## start Document extract

Trade across the Mediterranean was important for the Mycenaean economy. Palaces imported materials like metals, ivory, and glass, and exported goods such as oil, perfume, wine, wool, and pottery. Trade was handled by palace officials and independent merchants.

Archaeological evidence from the Middle East, including artifacts, texts, and paintings, shows Mycenaean Greeks traded and interacted with groups like the Canaanites, Kassites, Mitanni, Assyrians, and Egyptians. The Uluburun shipwreck from around 1400 BC shows trade routes that supplied Mycenaean Greece with materials like copper and tin for bronze. Olive oil was a major export, used for many purposes.

Cyprus acted as a key middle point between Mycenaean Greece and the Middle East, as more Mycenaean goods were found there. Trade with central Anatolia was limited, but trade with Troy is well-documented. Mycenaean trade routes extended to the Bosphorus and the Black Sea, with swords found as far as Georgia.

Mycenaean goods, especially pottery, were exported to southern Italy, Sicily, the Aeolian Islands, Sardinia, and southern Spain. Objects made in Mycenaean Greece were found in distant places like Bavaria, Germany, and in England, including Ireland, Wessex, and Cornwall.

Archaeologists found traces of opium in Mycenaean ceramic vases. Opium was traded in the eastern Mediterranean as early as 1650–1350 BC.

Religion

Temples and shrines are uncommon in Mycenaean archaeological sites. Large religious buildings are not found at most palace locations, except for Mycenae. However, the religious center at Mycenae seems to have developed later, around the 13th century BC. Small shrines have been found in Asine, Berbati, Malthi, and Pylos. Sacred enclosures have also been discovered near Mycenae, Delphi, and Amyclae. Linear B records mention several sanctuaries dedicated to different gods, particularly in Pylos and Knossos. These records also describe religious festivals and offerings. Written Mycenaean texts note priests and priestesses who managed specific shrines and temples. These individuals were important in society, and women played significant roles in religious activities, similar to their roles in Minoan Crete.

The Mycenaean gods included many deities later worshipped in Classical Greece. However, it is unclear if these gods had the same roles or traits as they did later. Generally, the same gods were honored across Mycenaean palace areas. Some evidence suggests local gods may have been worshipped in certain places, especially in Crete. The similarity in Mycenaean religious practices is shown by phi- and psi-figurines found throughout Late Bronze Age Greece.

Poseidon (Linear B: Po-se-da-o) appears to have been a highly respected god. He was linked to earthquakes (E-ne-si-da-o-ne: Earth-shaker) and may have been associated with the river spirit of the underworld. Paean (Pa-ja-wo) was likely an early version of the Greek god of healing in Homer's Iliad. He represented the power of magical songs used to treat illness. Some Mycenaean gods are only identified by names used later in history. For example, Qo-wi-ja ("cow-eyed") is a title later used for Hera. Ares may have been known as Enyalios, though it is unclear if these were separate gods. Other gods, such as Hephaestus, Erinya, Artemis (a-te-mi-to and a-ti-mi-te), and Dionysos (Di-wo-nu-so), were also worshipped later. Zeus was present in the Mycenaean pantheon but was not the main god.

## end Document extract

● Directive 1: Set down the lines from the one containing "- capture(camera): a" to the one containing "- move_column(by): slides", both lines included, exactly as they stand and with no other lines.

## start Data supplied

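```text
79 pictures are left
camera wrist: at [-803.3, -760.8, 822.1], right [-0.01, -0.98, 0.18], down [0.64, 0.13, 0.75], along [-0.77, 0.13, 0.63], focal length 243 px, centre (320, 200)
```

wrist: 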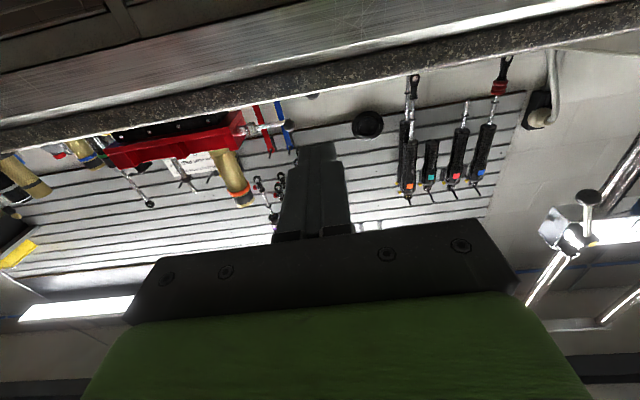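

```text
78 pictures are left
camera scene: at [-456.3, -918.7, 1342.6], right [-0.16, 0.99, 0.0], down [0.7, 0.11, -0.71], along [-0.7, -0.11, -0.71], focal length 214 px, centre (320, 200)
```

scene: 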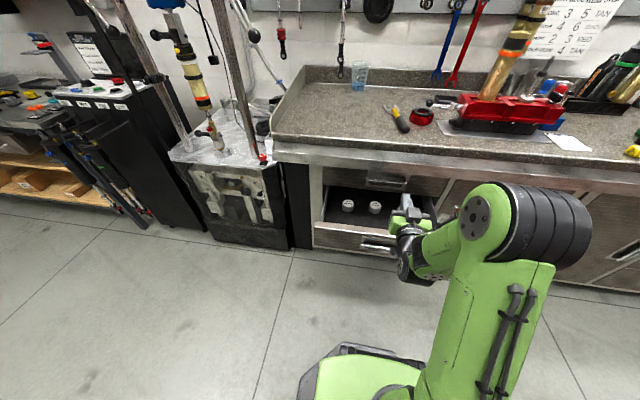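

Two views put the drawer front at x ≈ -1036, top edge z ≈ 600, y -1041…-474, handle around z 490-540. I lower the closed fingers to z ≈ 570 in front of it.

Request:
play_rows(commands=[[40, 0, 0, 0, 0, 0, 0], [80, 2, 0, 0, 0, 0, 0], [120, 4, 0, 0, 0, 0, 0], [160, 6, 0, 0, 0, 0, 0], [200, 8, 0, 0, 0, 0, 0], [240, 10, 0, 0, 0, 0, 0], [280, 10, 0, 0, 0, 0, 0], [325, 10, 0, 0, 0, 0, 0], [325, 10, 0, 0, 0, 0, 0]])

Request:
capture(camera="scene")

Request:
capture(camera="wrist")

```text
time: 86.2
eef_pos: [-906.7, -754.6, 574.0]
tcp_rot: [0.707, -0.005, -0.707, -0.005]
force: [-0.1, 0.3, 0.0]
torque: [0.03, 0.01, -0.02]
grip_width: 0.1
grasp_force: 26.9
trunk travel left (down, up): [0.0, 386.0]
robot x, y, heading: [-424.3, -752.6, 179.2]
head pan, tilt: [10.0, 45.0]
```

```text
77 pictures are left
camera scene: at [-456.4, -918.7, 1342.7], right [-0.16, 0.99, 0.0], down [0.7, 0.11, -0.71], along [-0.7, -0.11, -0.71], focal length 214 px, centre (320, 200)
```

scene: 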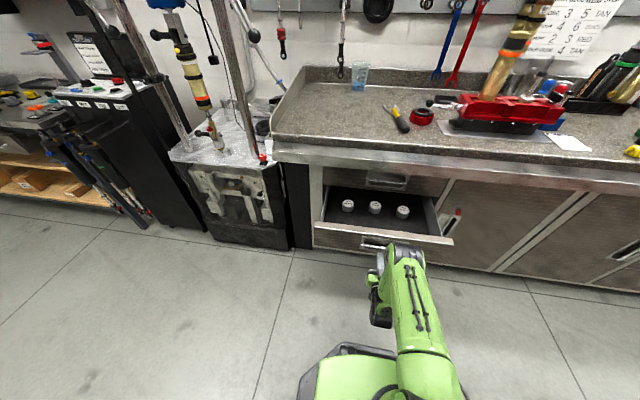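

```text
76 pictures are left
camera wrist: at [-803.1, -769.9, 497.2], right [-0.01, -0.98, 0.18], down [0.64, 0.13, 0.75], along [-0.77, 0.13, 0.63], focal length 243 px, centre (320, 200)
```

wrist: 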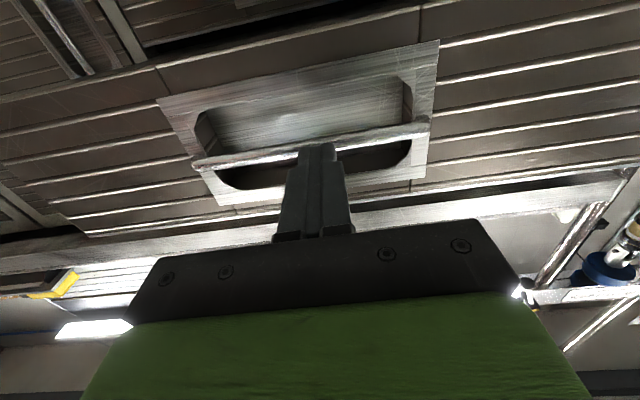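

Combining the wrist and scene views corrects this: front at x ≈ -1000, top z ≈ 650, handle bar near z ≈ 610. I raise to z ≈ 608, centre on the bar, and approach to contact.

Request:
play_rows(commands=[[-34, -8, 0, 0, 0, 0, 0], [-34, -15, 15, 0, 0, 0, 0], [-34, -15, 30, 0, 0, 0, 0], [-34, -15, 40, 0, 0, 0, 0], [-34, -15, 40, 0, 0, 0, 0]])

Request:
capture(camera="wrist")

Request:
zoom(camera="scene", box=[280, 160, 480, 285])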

## end Data supplied
## start Data supplied

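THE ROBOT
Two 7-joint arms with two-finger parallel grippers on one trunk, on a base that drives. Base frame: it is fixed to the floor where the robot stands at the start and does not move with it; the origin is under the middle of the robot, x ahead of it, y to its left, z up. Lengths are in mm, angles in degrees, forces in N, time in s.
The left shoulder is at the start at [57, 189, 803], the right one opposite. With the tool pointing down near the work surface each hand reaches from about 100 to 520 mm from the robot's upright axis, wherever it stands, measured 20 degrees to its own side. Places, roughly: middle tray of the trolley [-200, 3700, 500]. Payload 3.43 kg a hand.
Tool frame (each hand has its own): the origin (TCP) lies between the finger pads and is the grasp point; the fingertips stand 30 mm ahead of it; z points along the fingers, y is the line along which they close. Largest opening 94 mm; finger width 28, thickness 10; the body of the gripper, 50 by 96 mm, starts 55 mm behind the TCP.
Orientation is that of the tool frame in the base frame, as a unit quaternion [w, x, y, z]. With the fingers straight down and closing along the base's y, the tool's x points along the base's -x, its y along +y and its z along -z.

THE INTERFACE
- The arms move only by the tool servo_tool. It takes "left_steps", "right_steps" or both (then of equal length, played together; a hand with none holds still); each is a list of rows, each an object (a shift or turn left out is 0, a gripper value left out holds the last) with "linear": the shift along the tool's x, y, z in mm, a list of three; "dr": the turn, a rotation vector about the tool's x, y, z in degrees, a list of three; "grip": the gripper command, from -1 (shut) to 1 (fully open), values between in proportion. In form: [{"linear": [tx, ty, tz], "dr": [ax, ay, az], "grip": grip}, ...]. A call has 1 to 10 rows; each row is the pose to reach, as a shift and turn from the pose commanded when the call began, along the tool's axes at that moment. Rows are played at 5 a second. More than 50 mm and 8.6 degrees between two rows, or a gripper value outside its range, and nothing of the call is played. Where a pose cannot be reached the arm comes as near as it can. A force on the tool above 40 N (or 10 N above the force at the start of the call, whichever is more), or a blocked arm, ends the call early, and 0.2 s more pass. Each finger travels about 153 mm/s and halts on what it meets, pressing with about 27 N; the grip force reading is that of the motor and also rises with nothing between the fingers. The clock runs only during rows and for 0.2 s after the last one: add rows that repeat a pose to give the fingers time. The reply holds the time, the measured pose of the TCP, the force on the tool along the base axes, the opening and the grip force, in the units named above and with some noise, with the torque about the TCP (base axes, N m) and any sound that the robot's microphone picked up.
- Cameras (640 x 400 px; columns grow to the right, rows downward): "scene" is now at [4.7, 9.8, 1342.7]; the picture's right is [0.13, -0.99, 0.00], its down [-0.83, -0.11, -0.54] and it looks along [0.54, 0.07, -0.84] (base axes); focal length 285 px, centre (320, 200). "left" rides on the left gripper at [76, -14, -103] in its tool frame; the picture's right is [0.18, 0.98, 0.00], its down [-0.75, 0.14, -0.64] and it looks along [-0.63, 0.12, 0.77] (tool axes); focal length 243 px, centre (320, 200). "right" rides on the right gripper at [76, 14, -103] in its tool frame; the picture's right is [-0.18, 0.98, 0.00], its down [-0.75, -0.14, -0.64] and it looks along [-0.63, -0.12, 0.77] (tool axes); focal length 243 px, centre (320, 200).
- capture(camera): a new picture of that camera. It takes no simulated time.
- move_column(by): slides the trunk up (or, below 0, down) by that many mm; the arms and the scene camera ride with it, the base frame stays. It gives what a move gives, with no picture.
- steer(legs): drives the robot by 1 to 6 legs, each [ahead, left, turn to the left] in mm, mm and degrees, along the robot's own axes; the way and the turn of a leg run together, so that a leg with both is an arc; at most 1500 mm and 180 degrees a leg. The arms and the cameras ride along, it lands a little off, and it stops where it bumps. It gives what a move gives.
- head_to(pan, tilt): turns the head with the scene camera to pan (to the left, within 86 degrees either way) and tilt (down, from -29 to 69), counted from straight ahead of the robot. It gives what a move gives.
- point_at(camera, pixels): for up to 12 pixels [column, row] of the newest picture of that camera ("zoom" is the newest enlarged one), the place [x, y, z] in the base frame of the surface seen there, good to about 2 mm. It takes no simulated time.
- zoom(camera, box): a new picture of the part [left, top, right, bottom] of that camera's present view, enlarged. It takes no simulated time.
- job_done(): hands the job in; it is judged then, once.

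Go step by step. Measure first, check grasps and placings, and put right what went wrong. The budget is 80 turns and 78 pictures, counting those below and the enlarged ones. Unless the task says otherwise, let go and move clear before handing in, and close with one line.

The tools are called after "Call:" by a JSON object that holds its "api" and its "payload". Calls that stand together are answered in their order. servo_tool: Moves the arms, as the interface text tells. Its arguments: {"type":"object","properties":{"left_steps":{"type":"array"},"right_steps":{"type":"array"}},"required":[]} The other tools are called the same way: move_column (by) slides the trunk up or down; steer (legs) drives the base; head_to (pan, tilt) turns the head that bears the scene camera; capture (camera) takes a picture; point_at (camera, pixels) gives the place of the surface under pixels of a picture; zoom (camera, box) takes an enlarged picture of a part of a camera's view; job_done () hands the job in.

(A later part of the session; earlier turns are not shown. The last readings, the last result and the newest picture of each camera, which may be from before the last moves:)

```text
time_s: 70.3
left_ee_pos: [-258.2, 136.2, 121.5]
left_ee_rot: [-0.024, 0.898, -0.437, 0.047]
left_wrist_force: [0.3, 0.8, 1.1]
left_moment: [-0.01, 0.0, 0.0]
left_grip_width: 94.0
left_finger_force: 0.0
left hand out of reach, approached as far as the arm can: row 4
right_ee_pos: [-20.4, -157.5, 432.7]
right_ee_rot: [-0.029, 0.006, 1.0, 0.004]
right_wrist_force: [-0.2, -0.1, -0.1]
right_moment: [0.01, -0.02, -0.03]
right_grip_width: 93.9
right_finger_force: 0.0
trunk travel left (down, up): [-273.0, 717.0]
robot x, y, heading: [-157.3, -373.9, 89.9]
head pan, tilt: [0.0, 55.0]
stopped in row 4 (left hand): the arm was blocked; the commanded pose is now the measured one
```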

## end Data supplied
## start Data supplied

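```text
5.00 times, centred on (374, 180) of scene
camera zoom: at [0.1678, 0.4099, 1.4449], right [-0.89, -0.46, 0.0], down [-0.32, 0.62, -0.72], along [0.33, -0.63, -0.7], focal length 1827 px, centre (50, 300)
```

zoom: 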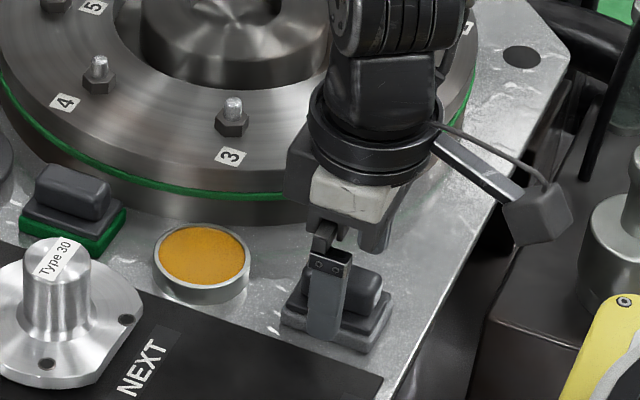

## end Data supplied

● Directive 2: Reproduce the wording of the document extract between "Temples and shrines" and "in Minoan Crete.", with both ends included.

● Task solution 1:
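- capture(camera): a new picture of that camera. It takes no simulated time.
- move_column(by): slides the trunk up (or, below 0, down) by that many mm; the arms and the scene camera ride with it, the base frame stays. It gives what a move gives, with no picture.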

● Task solution 2:
Temples and shrines are uncommon in Mycenaean archaeological sites. Large religious buildings are not found at most palace locations, except for Mycenae. However, the religious center at Mycenae seems to have developed later, around the 13th century BC. Small shrines have been found in Asine, Berbati, Malthi, and Pylos. Sacred enclosures have also been discovered near Mycenae, Delphi, and Amyclae. Linear B records mention several sanctuaries dedicated to different gods, particularly in Pylos and Knossos. These records also describe religious festivals and offerings. Written Mycenaean texts note priests and priestesses who managed specific shrines and temples. These individuals were important in society, and women played significant roles in religious activities, similar to their roles in Minoan Crete.